Sunday 19 May 2013

Mitos Promise Land (Tanah yang Dijanjikan)


Tanah yang dijanjikan (The Promised Land) adalah isu utama yang digunakan sebagai dalih dalam menggalang gerakan Zionisme dan menegakkan Negara Yahudi (The Jewish State) yang digagas oleh Theodore Herzl. Isu inilah yang kemudian dijadikan alasan untuk mengagresi tanah Palestina, mengusir warganya, dan melakukan pembantaian demi pembantaian hingga detik ini.

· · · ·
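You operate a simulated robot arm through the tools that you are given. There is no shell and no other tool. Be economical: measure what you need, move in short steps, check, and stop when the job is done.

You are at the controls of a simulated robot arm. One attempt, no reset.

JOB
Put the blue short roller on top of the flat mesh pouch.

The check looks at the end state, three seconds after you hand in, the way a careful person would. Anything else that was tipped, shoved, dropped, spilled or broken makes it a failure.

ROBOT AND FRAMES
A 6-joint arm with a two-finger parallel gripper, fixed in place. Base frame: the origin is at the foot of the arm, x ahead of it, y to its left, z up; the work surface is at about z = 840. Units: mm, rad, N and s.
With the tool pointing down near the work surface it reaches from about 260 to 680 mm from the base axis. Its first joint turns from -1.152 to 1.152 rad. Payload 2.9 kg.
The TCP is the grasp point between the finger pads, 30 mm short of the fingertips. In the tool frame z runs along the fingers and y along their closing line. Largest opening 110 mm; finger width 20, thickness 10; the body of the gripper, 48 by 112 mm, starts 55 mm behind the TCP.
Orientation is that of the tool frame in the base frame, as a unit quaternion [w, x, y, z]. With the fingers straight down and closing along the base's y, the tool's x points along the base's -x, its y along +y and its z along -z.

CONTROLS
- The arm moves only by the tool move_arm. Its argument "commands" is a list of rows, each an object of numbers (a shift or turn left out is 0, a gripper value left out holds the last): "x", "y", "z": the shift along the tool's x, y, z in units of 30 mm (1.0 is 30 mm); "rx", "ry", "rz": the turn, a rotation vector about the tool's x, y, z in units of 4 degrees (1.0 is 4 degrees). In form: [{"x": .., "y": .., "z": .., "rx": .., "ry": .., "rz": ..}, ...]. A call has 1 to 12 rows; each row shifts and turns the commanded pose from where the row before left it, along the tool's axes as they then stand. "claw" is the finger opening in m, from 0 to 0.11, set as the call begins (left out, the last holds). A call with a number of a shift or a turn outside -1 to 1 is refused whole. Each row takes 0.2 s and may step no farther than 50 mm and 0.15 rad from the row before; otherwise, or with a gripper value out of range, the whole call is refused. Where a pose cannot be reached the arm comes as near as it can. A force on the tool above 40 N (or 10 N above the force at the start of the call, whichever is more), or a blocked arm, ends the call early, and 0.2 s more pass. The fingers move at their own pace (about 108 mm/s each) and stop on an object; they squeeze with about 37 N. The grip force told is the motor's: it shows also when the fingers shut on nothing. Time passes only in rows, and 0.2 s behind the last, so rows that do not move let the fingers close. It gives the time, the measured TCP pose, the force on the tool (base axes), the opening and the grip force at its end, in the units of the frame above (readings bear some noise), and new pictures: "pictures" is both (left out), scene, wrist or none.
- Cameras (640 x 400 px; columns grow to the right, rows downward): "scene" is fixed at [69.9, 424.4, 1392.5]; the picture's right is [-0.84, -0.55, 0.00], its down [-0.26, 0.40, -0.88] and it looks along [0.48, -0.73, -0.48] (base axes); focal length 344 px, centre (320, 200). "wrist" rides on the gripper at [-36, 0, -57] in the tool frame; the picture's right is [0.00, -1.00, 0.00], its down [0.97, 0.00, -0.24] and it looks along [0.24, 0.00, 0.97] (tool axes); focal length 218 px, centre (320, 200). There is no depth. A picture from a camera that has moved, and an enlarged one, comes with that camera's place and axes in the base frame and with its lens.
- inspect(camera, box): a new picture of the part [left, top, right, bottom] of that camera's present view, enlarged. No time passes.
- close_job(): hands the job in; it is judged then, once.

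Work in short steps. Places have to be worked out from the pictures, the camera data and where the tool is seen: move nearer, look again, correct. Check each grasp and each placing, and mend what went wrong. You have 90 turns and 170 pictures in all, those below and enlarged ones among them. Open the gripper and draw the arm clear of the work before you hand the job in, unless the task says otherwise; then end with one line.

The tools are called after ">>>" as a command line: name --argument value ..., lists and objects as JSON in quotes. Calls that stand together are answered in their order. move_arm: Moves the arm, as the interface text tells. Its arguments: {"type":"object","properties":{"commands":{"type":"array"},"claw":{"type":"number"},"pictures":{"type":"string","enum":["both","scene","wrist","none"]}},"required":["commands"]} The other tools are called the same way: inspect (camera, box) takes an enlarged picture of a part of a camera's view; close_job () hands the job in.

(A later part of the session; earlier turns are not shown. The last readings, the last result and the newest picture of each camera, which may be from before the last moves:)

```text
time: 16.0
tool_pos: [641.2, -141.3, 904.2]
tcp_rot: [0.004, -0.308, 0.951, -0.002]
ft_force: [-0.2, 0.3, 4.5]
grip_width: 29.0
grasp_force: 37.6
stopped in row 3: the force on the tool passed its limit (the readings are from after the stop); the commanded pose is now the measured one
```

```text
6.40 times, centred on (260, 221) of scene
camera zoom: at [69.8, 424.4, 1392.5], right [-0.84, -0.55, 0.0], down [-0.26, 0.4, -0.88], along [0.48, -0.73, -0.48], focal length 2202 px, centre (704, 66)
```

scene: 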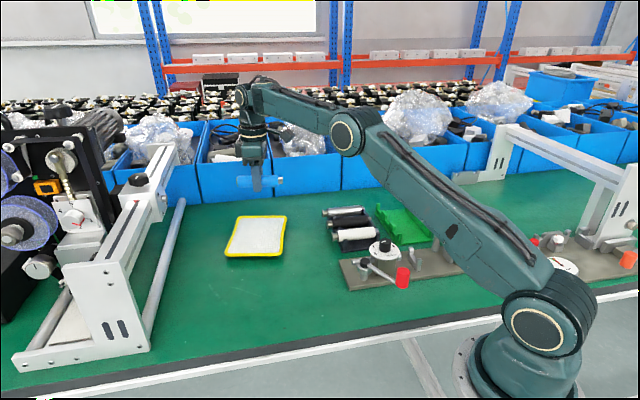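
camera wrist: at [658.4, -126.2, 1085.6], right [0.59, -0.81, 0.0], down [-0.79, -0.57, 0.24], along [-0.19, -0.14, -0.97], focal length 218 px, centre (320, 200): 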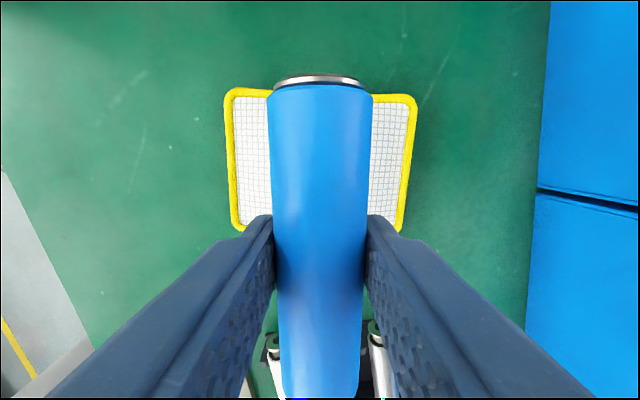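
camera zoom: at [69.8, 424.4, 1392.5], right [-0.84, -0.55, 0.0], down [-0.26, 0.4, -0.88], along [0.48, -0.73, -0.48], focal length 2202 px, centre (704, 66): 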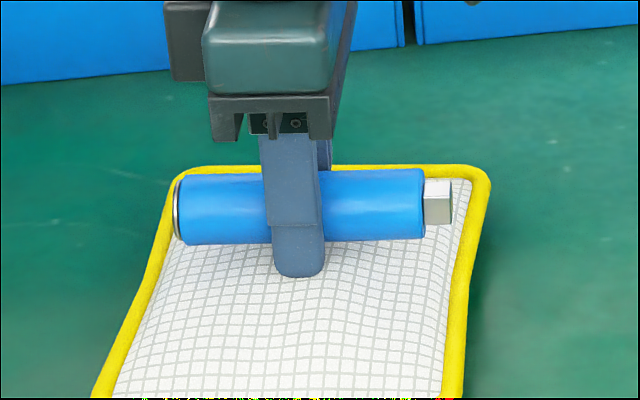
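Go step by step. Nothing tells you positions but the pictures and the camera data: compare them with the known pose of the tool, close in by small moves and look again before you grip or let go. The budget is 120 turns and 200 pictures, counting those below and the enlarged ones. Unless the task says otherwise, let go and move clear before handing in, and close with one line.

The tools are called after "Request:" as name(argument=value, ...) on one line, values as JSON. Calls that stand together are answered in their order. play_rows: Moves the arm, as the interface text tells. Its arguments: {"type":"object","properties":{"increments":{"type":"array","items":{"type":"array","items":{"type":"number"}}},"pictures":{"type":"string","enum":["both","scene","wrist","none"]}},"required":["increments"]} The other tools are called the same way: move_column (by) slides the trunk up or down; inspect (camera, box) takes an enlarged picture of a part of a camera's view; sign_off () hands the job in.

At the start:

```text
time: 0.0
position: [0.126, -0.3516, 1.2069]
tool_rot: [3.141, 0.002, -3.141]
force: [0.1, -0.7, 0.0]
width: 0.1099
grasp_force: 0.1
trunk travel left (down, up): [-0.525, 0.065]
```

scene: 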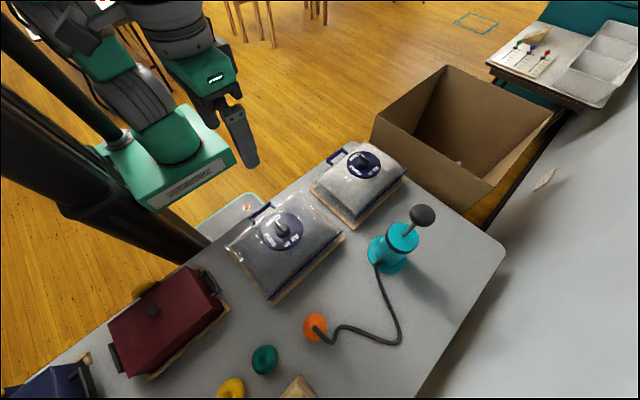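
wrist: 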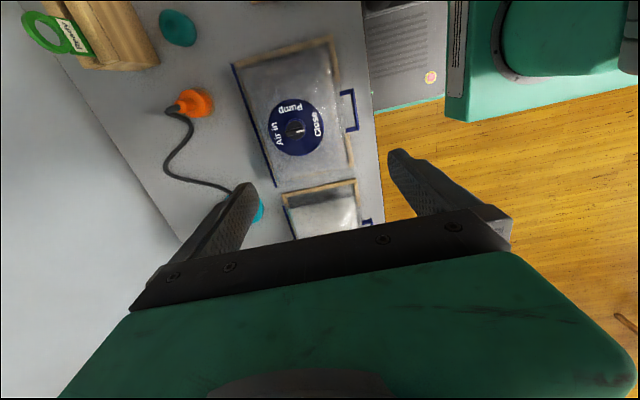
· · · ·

Kebohongan semacam inilah yang seringkali dijadikan alat oleh Israel untuk mempengaruhi negara-negara di dunia agar mereka mau memaklumi aksi Israel tersebut, sebagaimana kebohongan tragedi holocaust yang penuh manipulasi itu.
Kebohongan besar tentang "tanah yang dijanjikan" (The Promised Land) ini mereka mulai dengan memanipulasi kisah (Nabi) Ibrahim dalam Injil (Bible). Dari istrinya yang bernama Siti Sarah, Nabi Ibrahim mempunyai anak yang bernama (Nabi) Ishak (Kejadian 21: 3). Kemudian (Nabi) Ishak mempunyai anak, namanya (Nabi) Yakub (Kejadian 25:26). (Nabi) Yakub itu mempunyai julukan Israel (Kejadian 32:28). Adapun anak-anak lelaki (Nabi) Yakub jumlahnya 12 orang yaitu : Ruben, Simeon, Lewi, Yehuda, Isakhar, Zebulon, Yusuf, Benyamin, Dan, Naftali, Gad, dan Asyer. Keduabelas anak (Nabi) Yakub ini kemudian berkembang biak semakin banyak dan disebut kaum Bani Israel. Dari 12 anak Bani Israel ini yang paling banyak keturunannya yaitu Yehuda yang kemudian disebut kaum Yahudi.
Nabi Ibrahim lahir di kota Ur (wilayah Irak). Dari kota Ur, (Nabi) Ibrahim diperintah Allah untuk hijrah ke Kanaan atau Filistin (Kejadian 12:1). Kemudian dari Kanaan, lalu Ibrahim pergi ke Mesir (Kejadian 12:10). Dari Mesir, (Nabi) Ibrahim kembali lagi ke Kanaan (Kejadian 13:12). Kemudian dari Kanaan, (Nabi) Ibrahim dan isterinya yang bernama Hajar serta Ismail putranya (bapaknya bangsa Arab) pergi ke Mekkah atau Bakkah (Saudi Arabia).
Bagaimana dengan” tanah yang dijanjikan” dalam Injil ? Inilah dalilnya : Pada hari itulah Tuhan mengadakan perjanjian dengan Abram (Nabi Ibrahim) serta berfirman : ”Kepada keturunanmulah Kuberikan negeri ini, mulai dari sungai Mesir sampai ke sungai yang besar itu, sungai Efrat : yakni tanah orang Keni, orang Kenas, orang Kadmon, orang Het, orang Feris, orang Refaim, orang Amori, orang Kanaan, orang Girgasi dan orang Yebus itu” (Kejadian 15:18-21). Tanah yang dijanjikan dalam Injil Perjanjian Lama Bab Kejadian Pasal 15 ayat 18-21 tersebut sekarang ini meliputi wilayah negeri Mesir, Arab Saudi, Yordania, Palestina, Syria, dan Irak.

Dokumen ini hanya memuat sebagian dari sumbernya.